### [DATA SECTION]
-- START --
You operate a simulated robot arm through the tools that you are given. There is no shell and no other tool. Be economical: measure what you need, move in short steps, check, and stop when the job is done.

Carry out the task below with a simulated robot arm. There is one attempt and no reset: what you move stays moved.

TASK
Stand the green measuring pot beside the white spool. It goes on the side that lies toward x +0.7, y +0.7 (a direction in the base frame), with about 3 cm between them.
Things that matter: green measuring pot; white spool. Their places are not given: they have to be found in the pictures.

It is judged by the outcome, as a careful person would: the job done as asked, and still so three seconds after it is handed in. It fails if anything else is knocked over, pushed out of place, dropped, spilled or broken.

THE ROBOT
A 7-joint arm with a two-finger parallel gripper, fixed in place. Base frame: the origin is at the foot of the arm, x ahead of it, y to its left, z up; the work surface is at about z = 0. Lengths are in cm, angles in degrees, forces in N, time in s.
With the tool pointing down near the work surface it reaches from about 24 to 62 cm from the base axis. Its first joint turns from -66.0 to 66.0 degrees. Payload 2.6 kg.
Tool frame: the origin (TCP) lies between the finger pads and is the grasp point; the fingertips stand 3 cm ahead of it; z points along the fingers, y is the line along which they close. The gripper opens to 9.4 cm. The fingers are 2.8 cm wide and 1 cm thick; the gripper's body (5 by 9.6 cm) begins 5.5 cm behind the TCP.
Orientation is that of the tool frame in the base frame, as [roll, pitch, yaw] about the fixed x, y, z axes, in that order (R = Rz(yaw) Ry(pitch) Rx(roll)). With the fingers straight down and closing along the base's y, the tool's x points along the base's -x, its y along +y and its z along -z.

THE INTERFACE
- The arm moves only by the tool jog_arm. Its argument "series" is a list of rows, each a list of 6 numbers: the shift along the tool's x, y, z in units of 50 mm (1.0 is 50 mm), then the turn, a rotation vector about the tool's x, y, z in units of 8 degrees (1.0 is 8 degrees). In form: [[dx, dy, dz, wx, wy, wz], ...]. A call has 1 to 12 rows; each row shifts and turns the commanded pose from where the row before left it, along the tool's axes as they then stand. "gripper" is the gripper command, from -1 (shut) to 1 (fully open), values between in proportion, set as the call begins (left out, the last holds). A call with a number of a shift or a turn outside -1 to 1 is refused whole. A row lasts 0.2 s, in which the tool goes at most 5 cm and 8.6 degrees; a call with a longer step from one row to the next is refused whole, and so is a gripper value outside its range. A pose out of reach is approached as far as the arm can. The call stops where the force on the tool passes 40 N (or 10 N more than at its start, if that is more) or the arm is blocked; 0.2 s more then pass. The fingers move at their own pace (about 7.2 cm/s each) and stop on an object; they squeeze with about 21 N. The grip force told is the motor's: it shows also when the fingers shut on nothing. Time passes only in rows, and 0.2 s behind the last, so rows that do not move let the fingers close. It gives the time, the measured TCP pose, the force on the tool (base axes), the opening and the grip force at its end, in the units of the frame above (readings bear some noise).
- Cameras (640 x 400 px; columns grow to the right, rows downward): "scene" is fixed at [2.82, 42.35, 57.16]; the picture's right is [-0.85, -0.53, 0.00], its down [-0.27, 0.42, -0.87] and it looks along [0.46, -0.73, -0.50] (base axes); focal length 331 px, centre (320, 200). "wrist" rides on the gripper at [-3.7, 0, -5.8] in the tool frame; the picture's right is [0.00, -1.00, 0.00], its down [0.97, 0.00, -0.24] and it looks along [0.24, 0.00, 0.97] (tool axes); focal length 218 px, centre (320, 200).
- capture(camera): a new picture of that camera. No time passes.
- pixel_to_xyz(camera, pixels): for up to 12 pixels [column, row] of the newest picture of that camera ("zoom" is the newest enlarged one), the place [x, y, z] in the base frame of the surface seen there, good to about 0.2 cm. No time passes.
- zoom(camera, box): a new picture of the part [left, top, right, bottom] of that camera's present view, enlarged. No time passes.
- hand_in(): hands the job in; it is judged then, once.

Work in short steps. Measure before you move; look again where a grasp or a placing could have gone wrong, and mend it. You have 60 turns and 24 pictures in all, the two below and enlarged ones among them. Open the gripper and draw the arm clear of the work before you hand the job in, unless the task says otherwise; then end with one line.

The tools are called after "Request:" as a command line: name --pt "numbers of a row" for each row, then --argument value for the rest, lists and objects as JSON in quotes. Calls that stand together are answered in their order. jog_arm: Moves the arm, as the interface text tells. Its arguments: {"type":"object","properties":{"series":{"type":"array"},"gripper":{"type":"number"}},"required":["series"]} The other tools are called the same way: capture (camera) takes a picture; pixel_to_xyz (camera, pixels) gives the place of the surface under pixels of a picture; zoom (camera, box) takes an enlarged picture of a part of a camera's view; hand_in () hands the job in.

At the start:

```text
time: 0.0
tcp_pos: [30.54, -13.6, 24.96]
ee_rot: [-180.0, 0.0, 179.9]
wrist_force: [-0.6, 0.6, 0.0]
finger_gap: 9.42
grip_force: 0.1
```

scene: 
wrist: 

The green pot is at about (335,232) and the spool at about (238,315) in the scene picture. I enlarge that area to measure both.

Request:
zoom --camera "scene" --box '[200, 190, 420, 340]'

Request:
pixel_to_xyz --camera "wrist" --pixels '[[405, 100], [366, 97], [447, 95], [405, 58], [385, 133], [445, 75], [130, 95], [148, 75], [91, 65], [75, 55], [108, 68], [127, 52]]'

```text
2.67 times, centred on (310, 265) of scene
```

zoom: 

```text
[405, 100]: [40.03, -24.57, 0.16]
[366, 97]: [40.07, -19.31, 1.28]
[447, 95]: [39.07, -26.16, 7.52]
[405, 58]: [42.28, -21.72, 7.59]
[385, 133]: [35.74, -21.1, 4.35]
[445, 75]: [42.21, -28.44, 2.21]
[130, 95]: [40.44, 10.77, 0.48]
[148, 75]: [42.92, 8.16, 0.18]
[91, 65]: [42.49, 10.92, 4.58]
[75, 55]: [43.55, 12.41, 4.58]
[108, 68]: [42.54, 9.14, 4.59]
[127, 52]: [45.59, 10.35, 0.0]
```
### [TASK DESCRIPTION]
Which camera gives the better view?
-- END --
### [TASK DESCRIPTION]
Could you give the excerpted passage again in full?

### [EXCERPTED PASSAGE]
-- START --
Many other writers of distinction have attempted to render Poe into French. Besides the translations by Baudelaire, there are as many as twenty-three other versions, each including more or less of Poe's work; and among their authors are such men as the critic Hennequin, the poets Mallarmé and Rabbe, and the novelist J. H. Rosny. As compared with this devotion of the French to Poe, I know of only four different translations in Spanish, three in Italian, and one in modern Greek (mentioned by Lauvriére in his thesis on Poe). Among all these, Baudelaire's version has remained the standard. He has followed Poe with absolute literalness, line by line, and almost word by word (so far as his knowledge of English, which was here and there a little at fault, allowed him), and yet has made of his translation a living work. That it possesses all the qualities of an original is perhaps sufficiently proved by the influence it has exerted. As some one has said, it made Poe a figure in the world's literature.
II.
-- END --
### [EXPECTED ANSWER]
Many other writers of distinction have attempted to render Poe into French. Besides the translations by Baudelaire, there are as many as twenty-three other versions, each including more or less of Poe's work; and among their authors are such men as the critic Hennequin, the poets Mallarmé and Rabbe, and the novelist J. H. Rosny. As compared with this devotion of the French to Poe, I know of only four different translations in Spanish, three in Italian, and one in modern Greek (mentioned by Lauvriére in his thesis on Poe). Among all these, Baudelaire's version has remained the standard. He has followed Poe with absolute literalness, line by line, and almost word by word (so far as his knowledge of English, which was here and there a little at fault, allowed him), and yet has made of his translation a living work. That it possesses all the qualities of an original is perhaps sufficiently proved by the influence it has exerted. As some one has said, it made Poe a figure in the world's literature.
II.